言の葉党の軍服も威厳に満ちていてカッコいい。そのカッコよさは支配者にとってのプロパガンダツールかもしれない。彼女たちはそうやって、さまざまな形で権力を演出し、人が従うように「洗脳」しているのかもしれない。そして、「ヒプノシスマイク」は精神に直接影響を及ぼすため、実際に洗脳装置として使い得る。
■劇場版の威風堂々としたカッコよさ
現在公開中の『映画 ヒプノシスマイク -Division Rap Battle-』は、6組のチームが競い合い、勝ち残ったチームが中王区を統べる言の葉党と戦うという筋書きになっている。本作は観客の投票制で勝敗結果が変わるため、彼女たちの勝利するパターンのストーリーも存在する。そして、これが最後のディビジョン・ラップ・バトルであることも宣言されており、正々堂々、この国を収めるチームをラップバトルで決めようというわけだ。

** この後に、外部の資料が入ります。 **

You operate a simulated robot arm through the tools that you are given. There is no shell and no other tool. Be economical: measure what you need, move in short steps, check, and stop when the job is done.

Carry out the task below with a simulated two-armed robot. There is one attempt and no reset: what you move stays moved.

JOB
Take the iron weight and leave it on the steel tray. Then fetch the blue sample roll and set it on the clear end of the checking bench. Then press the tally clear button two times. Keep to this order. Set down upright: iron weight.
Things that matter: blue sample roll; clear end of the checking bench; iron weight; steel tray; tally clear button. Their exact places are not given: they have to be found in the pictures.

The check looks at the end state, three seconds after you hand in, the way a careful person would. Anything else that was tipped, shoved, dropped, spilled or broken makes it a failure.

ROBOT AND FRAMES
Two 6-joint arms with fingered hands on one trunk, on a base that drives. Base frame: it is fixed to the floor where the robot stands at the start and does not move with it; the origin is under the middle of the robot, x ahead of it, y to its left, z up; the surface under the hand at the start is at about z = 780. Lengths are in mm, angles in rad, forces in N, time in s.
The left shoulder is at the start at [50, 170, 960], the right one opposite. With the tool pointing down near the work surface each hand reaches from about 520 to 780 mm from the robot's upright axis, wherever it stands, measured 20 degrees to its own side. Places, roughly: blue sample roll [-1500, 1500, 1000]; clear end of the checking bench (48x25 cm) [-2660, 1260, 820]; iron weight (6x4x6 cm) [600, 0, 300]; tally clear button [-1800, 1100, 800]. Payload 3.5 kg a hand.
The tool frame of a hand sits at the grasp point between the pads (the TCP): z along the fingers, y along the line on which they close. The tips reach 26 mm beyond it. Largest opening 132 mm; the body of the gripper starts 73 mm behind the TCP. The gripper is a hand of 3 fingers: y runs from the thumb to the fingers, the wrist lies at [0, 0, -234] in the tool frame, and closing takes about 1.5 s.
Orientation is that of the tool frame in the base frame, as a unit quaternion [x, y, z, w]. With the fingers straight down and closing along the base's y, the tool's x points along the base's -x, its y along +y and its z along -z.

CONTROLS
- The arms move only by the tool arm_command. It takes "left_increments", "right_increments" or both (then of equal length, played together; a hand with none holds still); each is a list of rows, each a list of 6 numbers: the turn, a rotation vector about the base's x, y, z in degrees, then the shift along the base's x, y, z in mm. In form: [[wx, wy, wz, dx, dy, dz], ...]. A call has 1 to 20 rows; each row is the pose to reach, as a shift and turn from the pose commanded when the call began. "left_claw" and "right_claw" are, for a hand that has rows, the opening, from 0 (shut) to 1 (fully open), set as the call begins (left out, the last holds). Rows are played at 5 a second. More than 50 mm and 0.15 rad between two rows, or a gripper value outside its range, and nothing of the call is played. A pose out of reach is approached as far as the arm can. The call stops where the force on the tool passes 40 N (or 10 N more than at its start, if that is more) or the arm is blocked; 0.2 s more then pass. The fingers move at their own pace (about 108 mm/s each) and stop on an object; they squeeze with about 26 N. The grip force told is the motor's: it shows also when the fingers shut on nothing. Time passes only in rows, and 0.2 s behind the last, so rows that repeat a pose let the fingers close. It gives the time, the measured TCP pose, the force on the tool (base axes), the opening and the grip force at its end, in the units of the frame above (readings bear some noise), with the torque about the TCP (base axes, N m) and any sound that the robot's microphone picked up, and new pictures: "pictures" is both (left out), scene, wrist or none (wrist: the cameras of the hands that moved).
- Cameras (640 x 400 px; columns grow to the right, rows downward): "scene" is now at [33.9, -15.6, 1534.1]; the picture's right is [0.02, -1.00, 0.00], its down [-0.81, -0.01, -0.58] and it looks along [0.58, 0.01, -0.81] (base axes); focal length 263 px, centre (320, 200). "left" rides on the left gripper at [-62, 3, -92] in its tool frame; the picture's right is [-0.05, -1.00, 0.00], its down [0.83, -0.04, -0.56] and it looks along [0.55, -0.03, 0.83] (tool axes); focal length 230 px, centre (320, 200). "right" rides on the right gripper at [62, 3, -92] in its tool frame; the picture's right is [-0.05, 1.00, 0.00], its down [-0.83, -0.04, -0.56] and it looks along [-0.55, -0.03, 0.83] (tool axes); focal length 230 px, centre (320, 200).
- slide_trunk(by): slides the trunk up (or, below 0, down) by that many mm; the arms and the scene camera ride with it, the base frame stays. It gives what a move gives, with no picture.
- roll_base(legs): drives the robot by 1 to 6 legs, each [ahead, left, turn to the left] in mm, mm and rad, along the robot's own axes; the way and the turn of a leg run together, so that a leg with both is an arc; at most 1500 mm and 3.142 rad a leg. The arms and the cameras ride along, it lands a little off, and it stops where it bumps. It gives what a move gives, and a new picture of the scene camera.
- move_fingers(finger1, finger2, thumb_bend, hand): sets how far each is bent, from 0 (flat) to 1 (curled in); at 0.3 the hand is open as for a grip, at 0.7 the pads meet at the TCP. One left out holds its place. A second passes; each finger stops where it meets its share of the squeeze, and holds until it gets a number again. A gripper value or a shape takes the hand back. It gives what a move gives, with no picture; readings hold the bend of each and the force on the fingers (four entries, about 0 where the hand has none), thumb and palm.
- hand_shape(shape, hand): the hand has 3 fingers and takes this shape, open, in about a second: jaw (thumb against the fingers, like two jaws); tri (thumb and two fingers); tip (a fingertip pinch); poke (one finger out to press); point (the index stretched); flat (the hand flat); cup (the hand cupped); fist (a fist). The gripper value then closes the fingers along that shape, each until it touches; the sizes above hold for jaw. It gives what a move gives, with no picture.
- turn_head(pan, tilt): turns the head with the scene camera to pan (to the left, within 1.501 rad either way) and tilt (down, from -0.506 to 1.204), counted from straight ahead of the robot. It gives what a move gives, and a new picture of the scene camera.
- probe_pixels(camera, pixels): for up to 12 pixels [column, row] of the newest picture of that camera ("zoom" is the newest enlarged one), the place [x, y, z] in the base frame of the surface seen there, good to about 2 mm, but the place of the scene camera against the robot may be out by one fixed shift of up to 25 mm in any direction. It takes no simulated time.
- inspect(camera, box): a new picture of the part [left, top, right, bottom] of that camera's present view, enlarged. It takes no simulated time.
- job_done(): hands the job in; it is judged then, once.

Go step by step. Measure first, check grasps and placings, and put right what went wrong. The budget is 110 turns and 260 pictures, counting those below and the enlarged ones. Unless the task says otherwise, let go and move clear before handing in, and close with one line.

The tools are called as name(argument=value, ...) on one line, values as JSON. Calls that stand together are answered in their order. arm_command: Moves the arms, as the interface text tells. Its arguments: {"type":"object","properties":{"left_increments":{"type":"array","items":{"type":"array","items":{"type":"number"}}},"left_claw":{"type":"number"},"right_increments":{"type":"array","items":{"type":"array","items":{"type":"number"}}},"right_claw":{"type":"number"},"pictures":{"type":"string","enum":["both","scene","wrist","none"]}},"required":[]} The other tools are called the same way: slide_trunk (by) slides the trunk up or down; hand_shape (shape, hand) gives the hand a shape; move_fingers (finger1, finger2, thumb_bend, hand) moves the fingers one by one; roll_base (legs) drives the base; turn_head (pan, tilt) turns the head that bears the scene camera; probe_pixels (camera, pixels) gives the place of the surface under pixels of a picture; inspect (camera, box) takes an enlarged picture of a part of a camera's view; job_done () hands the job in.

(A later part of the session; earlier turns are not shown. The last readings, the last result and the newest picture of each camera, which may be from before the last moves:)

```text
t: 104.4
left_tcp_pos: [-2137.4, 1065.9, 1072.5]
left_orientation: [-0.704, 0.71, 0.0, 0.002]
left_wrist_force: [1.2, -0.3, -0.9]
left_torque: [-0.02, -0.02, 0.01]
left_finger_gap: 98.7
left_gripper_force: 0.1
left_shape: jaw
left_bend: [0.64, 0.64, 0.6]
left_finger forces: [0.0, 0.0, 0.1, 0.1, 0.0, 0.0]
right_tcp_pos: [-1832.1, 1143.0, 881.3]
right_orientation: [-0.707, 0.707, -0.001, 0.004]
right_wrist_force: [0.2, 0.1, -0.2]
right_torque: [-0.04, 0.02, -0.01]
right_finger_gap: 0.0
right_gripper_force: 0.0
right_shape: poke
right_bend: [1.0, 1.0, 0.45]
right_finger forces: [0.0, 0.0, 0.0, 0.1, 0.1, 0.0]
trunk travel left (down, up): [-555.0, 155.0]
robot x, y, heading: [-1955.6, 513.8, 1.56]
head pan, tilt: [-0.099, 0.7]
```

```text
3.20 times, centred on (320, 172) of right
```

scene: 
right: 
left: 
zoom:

映画においても、言の葉党のラップはカッコいい。筆者は本作をメディア向けの試写会で鑑賞したのだが、思わず投票してしまった。正々堂々と支配者として、このラップバトルのときは小細工なしで男たちの挑戦を受ける姿が凛々しかった。負けた男たちも正々堂々と勝負して負けたなら仕方ない、次こそは勝ってみせるとさわやかな表情を見せているのが印象的だった。
言の葉党はもちろん、支配者としての矛盾も抱えた存在だ。テレビアニメ2期では、部下の起こした不祥事を隠ぺいするために男たちと取引するところが描かれたり、さまざまな歪みも抱えている。
支配者はきれいごとだけでは務まらないという、シビアな目線も持ち合わせているのが、言の葉党をユニークな敵役にしている。そして、それが現実の男性中心の社会への意趣返しにもなっている点が本作の面白いところだ。悪役にこそ、作品の哲学が宿るとマンガ家・荒木飛呂彦は言っていたが、言の葉党も『ヒプノシスマイク』の哲学を体現していると言えるだろう。